----- STORED DATA

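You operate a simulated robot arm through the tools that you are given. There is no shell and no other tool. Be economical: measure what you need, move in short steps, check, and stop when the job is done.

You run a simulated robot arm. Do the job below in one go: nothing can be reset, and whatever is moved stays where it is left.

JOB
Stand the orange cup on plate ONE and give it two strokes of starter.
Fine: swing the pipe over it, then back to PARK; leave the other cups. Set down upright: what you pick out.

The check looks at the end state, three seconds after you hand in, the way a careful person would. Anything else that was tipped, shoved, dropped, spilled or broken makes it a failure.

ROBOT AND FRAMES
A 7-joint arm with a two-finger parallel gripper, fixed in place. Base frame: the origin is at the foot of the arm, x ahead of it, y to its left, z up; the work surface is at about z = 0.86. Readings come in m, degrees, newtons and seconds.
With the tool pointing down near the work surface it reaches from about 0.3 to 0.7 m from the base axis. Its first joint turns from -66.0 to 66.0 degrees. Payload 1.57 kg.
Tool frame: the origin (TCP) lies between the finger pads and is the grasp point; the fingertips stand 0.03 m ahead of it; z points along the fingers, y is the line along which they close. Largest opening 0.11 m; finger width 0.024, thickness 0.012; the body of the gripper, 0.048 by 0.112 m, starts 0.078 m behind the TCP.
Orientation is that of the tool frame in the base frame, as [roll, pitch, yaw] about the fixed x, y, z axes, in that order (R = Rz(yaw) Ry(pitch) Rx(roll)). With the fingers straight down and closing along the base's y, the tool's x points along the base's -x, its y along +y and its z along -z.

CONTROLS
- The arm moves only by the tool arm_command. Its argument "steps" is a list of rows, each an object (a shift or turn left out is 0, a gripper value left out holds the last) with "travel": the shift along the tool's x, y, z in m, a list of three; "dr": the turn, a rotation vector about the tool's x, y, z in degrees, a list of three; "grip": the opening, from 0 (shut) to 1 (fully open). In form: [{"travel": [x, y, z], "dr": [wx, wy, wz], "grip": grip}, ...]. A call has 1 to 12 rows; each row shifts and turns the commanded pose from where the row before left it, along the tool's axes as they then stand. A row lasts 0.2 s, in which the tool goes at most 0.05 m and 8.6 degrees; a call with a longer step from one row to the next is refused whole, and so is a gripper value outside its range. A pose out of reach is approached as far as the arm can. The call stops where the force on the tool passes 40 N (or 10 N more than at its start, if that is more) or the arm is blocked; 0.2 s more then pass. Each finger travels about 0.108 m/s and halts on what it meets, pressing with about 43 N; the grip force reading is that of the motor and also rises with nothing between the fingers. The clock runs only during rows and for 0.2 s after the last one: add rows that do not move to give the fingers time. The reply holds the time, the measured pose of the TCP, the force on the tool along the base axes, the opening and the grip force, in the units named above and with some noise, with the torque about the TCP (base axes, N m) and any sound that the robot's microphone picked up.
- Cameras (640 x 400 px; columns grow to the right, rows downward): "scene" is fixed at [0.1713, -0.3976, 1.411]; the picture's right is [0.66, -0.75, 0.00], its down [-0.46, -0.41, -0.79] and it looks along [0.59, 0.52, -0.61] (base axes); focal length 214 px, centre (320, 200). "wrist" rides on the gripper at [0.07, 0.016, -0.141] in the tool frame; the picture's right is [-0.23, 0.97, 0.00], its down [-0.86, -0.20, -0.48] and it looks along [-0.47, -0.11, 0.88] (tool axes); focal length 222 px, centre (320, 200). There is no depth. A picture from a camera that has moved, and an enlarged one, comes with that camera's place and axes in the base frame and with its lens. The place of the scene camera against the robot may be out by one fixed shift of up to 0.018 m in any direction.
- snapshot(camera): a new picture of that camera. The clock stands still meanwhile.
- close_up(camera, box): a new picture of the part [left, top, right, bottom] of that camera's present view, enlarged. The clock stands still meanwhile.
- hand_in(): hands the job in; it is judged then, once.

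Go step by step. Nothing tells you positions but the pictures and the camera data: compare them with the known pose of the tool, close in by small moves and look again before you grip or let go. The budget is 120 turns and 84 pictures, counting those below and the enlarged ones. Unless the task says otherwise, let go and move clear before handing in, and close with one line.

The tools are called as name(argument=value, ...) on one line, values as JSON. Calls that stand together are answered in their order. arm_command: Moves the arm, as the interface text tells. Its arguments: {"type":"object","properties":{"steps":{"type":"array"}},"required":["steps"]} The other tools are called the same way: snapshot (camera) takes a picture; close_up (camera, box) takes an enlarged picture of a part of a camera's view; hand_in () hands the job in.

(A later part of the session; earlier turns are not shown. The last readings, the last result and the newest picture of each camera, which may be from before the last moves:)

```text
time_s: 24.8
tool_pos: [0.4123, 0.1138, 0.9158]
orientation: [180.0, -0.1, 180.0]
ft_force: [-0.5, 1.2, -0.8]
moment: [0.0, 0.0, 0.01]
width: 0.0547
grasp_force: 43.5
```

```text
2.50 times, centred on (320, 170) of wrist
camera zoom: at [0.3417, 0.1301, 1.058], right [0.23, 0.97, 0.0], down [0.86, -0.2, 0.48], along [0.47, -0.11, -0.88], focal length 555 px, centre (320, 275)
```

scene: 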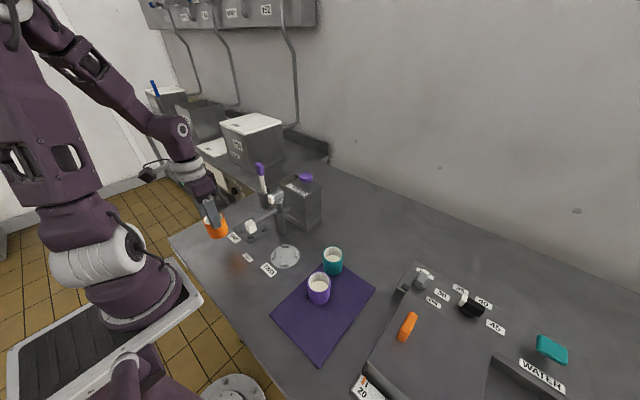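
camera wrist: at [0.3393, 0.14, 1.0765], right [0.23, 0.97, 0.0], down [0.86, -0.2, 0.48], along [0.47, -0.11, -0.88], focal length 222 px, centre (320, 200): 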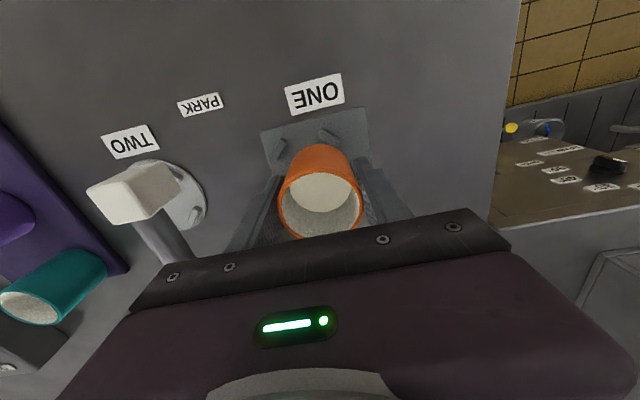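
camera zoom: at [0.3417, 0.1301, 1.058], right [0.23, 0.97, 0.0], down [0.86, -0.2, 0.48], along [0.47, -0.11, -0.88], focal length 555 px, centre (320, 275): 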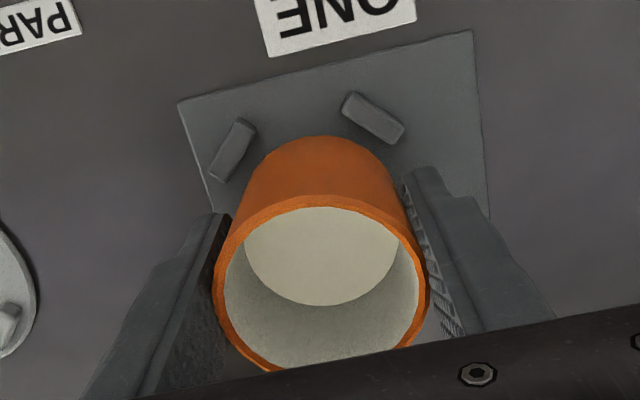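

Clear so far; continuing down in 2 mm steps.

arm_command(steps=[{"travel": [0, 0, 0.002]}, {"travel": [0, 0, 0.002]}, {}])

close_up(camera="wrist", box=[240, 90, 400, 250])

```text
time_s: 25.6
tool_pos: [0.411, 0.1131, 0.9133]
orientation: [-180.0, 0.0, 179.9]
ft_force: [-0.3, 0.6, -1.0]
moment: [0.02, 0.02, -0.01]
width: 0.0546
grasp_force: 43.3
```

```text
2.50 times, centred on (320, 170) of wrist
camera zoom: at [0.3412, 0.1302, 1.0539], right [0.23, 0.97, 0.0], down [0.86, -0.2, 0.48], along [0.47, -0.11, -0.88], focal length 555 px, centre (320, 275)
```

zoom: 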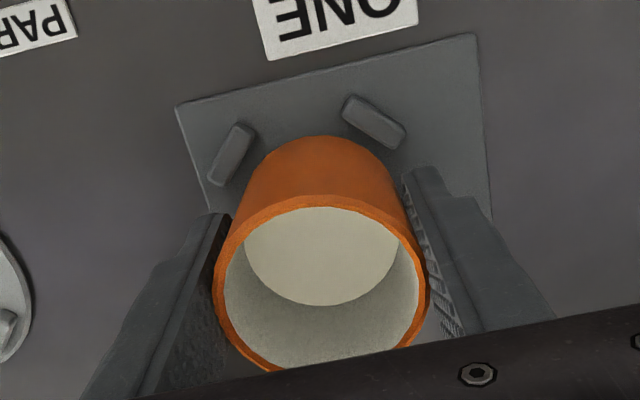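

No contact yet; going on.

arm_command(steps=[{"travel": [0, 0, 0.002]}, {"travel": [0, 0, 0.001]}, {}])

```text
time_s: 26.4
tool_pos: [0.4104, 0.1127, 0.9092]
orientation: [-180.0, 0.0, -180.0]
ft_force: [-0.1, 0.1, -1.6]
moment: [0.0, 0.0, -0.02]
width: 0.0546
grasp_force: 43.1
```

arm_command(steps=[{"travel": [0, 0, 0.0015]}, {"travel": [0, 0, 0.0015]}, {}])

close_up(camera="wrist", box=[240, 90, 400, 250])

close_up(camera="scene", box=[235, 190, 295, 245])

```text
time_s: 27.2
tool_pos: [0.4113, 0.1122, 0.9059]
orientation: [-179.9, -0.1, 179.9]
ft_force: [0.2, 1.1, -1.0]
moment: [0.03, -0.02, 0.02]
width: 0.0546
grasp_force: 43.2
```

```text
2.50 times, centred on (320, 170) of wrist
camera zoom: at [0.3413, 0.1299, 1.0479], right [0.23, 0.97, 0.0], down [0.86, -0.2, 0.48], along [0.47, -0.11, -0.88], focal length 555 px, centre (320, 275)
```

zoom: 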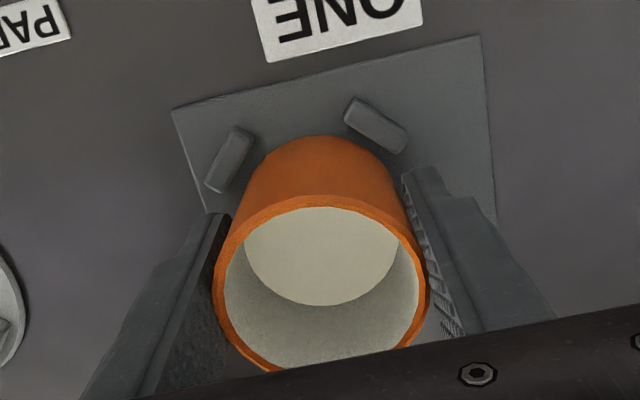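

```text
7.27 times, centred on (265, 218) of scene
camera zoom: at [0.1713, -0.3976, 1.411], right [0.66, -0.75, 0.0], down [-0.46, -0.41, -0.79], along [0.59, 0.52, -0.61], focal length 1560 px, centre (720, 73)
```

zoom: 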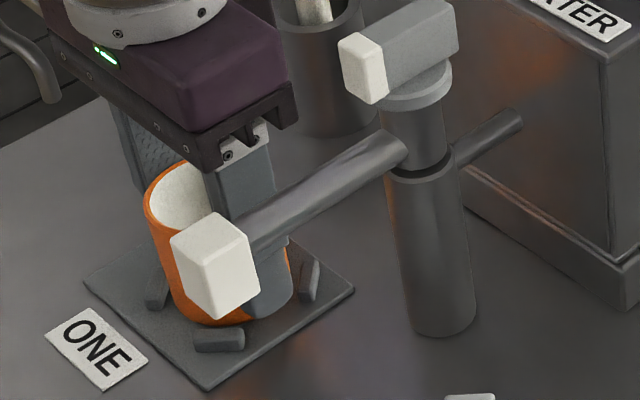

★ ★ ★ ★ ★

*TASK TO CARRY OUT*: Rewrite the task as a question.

----------

*TASK TO CARRY OUT*: Each line that has the word "stands" should be copied.

*COMPLETED TASK*:
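- snapshot(camera): a new picture of that camera. The clock stands still meanwhile.
- close_up(camera, box): a new picture of the part [left, top, right, bottom] of that camera's present view, enlarged. The clock stands still meanwhile.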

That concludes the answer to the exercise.